Tuesday, May 3, 2011

CATESOL Roundup, Part 4

Using Pictures for Language Routines

Julaine Rosner of Mission College demonstrates how she uses pictures as part of her classroom routines such as games, dialogs, and mixers, all designed for beginning and low-intermediate students to build vocabulary and fluency or practice grammar. Pictures are fun, and with fun in learning, the students come back, according to Julaine. Pictures also bring the outside world into the classroom since we can't take field trips. Pictures assist learners to search their mind for a structure, remember it, and use it.

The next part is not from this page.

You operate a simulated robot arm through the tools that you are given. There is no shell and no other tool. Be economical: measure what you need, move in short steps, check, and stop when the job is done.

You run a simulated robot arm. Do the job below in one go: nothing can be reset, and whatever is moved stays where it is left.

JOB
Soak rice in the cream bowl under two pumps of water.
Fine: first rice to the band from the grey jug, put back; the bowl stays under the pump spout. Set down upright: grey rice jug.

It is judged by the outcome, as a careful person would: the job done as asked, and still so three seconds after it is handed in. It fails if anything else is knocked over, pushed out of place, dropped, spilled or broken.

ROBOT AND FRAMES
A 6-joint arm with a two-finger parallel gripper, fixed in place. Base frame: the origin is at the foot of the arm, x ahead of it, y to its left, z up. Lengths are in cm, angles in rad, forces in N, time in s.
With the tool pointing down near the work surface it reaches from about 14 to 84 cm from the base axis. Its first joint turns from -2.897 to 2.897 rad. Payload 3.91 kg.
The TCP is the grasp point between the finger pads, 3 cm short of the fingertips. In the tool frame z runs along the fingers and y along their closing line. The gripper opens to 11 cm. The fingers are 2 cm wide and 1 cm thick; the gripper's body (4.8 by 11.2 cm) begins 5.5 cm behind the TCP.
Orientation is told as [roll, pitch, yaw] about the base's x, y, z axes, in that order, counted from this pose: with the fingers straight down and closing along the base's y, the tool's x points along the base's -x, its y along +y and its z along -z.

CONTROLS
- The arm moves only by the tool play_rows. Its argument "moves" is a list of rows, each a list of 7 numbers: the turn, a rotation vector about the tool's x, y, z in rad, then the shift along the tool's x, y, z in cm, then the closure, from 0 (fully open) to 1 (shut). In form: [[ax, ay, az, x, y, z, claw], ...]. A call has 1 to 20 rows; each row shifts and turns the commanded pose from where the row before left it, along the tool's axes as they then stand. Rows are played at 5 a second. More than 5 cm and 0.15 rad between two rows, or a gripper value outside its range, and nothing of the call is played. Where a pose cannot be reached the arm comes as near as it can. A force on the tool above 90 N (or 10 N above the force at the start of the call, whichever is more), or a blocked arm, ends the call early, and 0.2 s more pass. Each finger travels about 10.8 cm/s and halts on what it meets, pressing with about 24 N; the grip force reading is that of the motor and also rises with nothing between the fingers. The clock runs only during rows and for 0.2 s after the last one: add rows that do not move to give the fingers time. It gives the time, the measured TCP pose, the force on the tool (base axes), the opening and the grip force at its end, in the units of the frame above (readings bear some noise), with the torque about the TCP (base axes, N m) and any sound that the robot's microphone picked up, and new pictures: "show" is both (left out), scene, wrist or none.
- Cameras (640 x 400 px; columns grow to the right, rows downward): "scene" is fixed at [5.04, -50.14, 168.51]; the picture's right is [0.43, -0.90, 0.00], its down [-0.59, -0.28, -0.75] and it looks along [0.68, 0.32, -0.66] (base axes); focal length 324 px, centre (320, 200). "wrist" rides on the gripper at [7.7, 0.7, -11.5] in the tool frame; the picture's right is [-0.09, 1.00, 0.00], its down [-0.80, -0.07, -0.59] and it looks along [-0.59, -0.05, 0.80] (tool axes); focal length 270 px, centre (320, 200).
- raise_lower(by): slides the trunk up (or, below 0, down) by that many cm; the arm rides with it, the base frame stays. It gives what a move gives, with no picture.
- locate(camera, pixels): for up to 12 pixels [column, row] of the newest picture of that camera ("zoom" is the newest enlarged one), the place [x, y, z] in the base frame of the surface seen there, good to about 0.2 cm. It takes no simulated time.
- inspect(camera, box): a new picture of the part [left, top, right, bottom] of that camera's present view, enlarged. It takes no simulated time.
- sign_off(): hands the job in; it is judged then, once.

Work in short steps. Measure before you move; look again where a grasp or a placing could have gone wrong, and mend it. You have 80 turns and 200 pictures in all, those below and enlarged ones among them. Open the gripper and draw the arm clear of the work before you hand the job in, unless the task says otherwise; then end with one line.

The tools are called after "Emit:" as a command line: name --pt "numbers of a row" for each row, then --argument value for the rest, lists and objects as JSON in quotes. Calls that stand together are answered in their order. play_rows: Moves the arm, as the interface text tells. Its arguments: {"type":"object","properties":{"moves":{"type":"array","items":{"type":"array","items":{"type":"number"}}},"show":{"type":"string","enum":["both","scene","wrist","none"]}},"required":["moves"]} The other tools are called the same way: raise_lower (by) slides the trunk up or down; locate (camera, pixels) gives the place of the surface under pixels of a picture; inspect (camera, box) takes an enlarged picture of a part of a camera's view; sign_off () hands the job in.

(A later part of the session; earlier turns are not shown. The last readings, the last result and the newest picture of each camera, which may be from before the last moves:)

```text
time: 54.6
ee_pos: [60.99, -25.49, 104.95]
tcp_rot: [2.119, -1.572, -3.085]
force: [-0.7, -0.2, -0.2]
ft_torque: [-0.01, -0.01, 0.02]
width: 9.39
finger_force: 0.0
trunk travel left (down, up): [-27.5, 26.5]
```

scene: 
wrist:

Sources of pictures include:
  • the famed Oxford Picture Dictionary and its "Classroom Presentation" tool
  • books that have photocopy reproducible ancillary materials including art (Julaine mentions that black and white line drawings are the best if you want your photocopies to be very clear.)
  • Top Notch Fundamentals (2006 edition)
  • your own or your students' social photos
Games with pictures include concentration games which require a minimum of 4 words and 4 corresponding pictures. Julaine pre-teaches the vocabulary for the pictures. She also teaches the dialogue that she wants her students to use while playing the game. She uses a cleverly designed PowerPoint slide to demonstrate to her students how to play the concentration game in pairs.

Another game with pictures is Go Fish with 16 pairs of 32 cards, half picture cards and half corresponding word cards. After learning the intended dialogue and the directions to play Go Fish, students play in groups of 3.

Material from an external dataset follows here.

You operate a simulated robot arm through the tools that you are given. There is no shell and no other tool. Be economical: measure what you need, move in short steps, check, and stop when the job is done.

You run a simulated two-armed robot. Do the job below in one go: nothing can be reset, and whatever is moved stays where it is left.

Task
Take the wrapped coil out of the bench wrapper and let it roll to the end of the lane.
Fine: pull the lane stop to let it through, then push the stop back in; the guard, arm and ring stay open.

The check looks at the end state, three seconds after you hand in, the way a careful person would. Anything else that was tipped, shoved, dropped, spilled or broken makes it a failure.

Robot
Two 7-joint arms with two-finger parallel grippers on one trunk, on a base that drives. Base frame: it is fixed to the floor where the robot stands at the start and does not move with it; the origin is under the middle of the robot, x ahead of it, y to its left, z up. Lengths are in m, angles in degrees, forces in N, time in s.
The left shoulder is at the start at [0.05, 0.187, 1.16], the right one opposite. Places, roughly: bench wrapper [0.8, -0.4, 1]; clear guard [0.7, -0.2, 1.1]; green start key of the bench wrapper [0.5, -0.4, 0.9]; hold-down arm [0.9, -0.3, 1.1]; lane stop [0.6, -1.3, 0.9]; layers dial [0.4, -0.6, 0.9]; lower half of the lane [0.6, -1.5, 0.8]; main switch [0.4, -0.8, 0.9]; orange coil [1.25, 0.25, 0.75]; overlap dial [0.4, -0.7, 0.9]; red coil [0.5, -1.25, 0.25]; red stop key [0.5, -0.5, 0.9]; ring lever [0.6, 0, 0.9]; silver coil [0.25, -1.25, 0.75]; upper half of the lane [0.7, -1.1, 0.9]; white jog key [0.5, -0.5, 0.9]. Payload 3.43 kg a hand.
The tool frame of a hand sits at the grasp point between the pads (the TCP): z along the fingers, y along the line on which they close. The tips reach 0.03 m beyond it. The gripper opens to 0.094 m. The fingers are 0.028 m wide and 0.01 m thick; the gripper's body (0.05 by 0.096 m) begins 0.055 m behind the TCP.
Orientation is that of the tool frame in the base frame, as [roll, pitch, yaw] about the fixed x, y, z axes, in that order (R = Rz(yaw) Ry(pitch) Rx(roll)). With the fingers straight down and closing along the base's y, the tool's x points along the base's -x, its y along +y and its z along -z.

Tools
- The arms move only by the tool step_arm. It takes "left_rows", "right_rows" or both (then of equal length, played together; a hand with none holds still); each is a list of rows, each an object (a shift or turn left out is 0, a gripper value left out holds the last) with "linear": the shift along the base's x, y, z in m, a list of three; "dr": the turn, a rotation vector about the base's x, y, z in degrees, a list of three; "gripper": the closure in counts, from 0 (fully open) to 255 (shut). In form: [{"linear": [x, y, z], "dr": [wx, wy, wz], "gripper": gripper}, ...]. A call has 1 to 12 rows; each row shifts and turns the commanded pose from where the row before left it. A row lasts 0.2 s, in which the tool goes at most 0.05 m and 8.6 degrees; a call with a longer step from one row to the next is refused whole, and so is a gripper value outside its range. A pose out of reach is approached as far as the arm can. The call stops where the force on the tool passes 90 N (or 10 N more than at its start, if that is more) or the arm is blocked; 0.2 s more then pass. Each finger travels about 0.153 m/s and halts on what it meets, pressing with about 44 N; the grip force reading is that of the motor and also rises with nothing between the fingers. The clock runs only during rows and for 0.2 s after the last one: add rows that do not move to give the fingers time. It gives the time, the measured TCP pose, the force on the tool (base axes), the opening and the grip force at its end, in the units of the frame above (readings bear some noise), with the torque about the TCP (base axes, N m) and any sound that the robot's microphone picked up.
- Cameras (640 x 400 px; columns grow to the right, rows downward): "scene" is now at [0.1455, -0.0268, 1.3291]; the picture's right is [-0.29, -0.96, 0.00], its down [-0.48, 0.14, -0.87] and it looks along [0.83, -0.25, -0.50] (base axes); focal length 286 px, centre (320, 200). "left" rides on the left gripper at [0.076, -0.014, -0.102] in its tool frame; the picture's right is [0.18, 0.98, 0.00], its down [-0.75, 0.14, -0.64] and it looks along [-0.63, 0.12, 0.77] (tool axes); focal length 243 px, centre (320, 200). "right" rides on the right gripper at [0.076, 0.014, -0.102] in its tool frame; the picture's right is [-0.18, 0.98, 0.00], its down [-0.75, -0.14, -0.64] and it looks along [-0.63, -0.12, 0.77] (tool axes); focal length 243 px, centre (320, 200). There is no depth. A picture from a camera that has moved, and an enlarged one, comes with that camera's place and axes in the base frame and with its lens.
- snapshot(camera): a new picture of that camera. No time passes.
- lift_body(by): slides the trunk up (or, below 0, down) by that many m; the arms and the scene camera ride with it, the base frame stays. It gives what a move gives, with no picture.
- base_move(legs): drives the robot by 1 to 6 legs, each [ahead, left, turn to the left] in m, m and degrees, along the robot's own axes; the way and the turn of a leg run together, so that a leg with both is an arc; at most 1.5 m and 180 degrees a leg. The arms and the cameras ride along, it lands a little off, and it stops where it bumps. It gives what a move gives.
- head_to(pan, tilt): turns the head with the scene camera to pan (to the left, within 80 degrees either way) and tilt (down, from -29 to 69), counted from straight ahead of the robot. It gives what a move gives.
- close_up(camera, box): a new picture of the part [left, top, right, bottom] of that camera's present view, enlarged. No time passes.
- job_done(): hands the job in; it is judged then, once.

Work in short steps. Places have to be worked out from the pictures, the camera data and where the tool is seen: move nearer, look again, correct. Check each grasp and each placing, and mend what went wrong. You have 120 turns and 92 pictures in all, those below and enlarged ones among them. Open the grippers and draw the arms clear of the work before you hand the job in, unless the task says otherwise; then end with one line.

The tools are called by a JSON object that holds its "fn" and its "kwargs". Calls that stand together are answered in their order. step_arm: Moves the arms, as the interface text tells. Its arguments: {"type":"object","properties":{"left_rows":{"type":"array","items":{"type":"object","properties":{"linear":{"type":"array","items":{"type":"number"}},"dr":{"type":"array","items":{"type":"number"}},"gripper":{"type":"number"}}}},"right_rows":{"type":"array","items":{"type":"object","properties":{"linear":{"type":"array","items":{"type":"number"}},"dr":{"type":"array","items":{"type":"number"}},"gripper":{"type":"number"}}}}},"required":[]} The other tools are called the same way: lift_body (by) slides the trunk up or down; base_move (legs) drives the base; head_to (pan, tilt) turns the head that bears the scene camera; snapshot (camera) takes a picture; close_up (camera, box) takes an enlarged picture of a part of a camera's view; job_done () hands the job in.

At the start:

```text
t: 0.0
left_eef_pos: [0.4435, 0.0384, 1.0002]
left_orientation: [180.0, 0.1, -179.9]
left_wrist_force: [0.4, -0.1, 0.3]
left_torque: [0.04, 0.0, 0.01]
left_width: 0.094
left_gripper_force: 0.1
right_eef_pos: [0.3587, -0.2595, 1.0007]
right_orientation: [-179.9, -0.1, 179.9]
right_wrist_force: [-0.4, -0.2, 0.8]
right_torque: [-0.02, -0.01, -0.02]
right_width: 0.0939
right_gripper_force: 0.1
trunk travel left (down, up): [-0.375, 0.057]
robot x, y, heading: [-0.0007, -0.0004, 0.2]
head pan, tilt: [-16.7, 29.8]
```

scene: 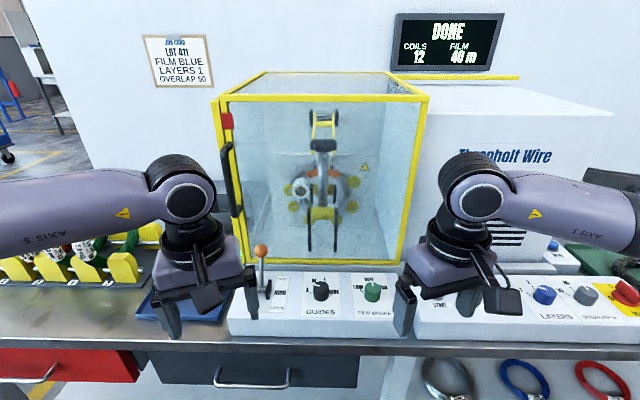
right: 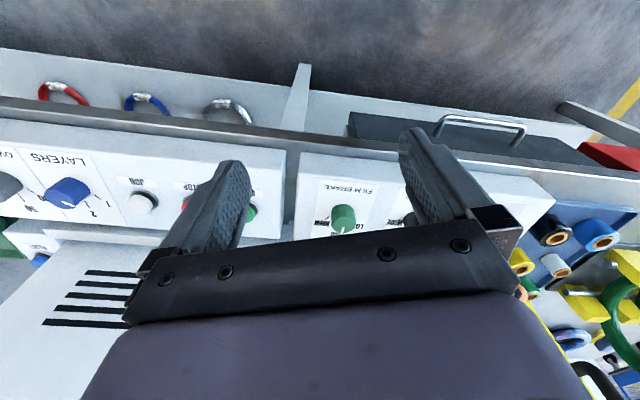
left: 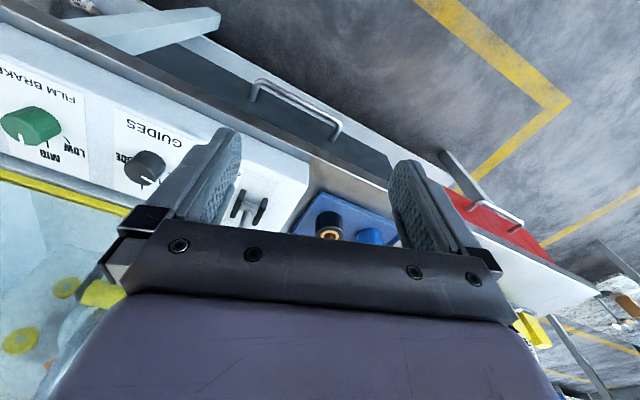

Still another game with pictures is Bingo. You just need to have enough of the same pictures to ideally make eight versions of the cards so that students will not all have identical Bingo cards. Julaine lets her students be the caller. She typically plays this game at the end of the week's class.

Dialogs practice with pictures can be done in pairs, especially for kinship terms, occupations, clothing, personality, physical descriptions, age, etc. With one of the social pictures students bring in, you can model a conversation like this:

A: Tell me about...
B: Well, he/she is a...
As a follow-up to the dialogue practice, students can write about a picture. A final step in this fluency practice activity can be a gallery walk with all the photos on display.

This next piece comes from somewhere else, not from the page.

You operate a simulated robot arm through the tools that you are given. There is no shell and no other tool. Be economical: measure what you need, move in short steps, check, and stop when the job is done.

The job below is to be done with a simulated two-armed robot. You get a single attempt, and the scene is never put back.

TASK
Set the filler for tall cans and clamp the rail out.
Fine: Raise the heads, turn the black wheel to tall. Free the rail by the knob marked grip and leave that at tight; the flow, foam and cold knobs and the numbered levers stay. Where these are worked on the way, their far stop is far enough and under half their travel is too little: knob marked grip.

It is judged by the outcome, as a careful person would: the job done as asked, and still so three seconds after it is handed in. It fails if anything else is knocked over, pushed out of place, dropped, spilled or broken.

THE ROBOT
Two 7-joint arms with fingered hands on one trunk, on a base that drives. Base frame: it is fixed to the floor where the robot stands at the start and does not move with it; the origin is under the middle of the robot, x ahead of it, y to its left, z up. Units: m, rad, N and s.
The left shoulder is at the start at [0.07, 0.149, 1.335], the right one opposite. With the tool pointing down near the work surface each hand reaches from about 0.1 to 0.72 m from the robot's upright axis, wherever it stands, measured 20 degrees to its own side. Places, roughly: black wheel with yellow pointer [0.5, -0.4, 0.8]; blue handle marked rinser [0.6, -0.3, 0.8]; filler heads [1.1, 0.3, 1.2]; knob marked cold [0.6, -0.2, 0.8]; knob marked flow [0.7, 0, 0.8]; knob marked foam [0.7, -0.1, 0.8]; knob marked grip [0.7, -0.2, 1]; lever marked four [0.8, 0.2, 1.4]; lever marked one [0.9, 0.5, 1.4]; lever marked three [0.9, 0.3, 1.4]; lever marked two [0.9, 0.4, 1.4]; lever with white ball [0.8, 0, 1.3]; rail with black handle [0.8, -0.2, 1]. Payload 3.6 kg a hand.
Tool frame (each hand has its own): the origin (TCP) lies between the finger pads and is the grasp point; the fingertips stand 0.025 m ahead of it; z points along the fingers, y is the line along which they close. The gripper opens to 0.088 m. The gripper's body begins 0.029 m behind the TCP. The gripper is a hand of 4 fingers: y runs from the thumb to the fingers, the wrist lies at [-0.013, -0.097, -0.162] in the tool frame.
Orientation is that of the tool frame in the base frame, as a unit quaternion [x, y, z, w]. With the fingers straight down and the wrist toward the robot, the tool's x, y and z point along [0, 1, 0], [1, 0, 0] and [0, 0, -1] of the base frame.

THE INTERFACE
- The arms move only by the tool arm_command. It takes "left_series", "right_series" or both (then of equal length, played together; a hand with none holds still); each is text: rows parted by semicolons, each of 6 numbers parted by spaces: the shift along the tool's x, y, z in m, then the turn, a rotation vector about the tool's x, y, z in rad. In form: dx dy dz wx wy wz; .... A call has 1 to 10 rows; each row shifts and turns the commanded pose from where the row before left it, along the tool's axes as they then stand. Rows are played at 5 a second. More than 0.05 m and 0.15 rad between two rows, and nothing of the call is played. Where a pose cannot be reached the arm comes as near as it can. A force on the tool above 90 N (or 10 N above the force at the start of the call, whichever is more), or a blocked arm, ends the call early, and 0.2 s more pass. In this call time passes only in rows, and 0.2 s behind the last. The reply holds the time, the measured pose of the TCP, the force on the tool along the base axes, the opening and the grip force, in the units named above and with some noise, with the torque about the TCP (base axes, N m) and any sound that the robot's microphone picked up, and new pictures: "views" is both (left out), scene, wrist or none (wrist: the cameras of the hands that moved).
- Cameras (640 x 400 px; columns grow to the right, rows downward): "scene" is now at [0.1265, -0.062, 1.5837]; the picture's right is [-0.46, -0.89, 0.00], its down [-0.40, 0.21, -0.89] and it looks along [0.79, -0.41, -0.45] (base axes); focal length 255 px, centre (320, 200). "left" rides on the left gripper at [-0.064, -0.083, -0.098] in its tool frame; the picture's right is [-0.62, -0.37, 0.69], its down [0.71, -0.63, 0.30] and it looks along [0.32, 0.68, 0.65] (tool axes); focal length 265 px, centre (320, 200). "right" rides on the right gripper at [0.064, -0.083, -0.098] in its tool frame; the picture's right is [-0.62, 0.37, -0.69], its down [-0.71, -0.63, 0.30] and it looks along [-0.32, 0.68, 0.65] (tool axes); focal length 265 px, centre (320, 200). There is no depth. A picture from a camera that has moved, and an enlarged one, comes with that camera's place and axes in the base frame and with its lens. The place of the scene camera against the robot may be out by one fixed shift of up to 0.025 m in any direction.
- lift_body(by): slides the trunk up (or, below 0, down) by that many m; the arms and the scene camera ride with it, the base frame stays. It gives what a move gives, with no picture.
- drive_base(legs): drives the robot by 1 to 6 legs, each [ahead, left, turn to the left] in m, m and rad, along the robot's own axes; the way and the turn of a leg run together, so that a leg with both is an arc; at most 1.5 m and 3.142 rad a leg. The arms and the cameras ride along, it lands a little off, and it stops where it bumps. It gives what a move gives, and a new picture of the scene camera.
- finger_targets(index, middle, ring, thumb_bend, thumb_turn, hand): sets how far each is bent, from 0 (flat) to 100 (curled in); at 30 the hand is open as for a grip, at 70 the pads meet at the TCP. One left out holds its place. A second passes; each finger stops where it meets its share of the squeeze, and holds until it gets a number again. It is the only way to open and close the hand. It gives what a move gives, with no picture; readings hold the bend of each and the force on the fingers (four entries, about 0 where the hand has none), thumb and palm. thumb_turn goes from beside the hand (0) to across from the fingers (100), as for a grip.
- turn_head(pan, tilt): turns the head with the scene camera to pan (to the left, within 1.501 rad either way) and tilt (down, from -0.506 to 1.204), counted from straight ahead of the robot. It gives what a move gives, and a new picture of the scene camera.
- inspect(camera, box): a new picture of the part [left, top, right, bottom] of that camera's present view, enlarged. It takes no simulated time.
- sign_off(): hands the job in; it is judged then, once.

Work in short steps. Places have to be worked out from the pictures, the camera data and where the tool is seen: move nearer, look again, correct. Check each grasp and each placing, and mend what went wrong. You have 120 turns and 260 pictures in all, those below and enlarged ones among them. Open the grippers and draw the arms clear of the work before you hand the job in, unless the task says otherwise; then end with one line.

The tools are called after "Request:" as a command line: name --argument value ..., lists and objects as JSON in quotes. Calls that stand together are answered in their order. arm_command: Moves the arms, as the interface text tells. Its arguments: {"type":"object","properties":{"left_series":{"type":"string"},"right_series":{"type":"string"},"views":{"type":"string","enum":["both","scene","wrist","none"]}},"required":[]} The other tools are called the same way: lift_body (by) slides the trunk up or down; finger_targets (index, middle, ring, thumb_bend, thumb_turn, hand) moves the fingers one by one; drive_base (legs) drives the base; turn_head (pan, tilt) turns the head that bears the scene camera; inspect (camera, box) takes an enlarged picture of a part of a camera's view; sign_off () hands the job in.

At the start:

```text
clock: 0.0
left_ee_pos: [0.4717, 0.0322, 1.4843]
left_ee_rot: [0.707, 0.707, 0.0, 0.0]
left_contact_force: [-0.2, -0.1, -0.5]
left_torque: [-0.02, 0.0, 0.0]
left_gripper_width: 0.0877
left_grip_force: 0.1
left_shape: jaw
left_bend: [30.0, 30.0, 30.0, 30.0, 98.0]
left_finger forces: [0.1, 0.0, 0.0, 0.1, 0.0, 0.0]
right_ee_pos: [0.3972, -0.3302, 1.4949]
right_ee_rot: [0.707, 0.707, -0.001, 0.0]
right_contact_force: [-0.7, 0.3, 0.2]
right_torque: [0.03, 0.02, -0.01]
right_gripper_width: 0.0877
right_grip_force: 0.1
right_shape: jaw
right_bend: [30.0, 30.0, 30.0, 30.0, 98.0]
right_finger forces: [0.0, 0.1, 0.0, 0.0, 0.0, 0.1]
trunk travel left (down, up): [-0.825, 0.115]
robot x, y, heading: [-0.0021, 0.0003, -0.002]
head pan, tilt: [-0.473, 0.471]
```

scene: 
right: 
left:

Another use of dialogue practice with pictures is to present and practice prepositions of location. Ideal pictures are those with furniture items in them. Students can draw pictures. They can be engaged in an information-gap activity that uses two pictures that are identical except for five or six details. Students discuss (without peeking at their partner's paper) to find the items missing from their picture. They draw the items. At the end, the original picture and the drawn picture should look the same.

Mixers with pictures are good for practicing making requests. First, you make decks, which are pairs of duplicate cards, in order for students to look for the same card. Then, you model a dialog such as this one:
A: Can you please...?
B: Yes, I'd be happy to.
or B: No, I'm studying right now. (Tell them "I'm busy" is not an acceptable excuse.)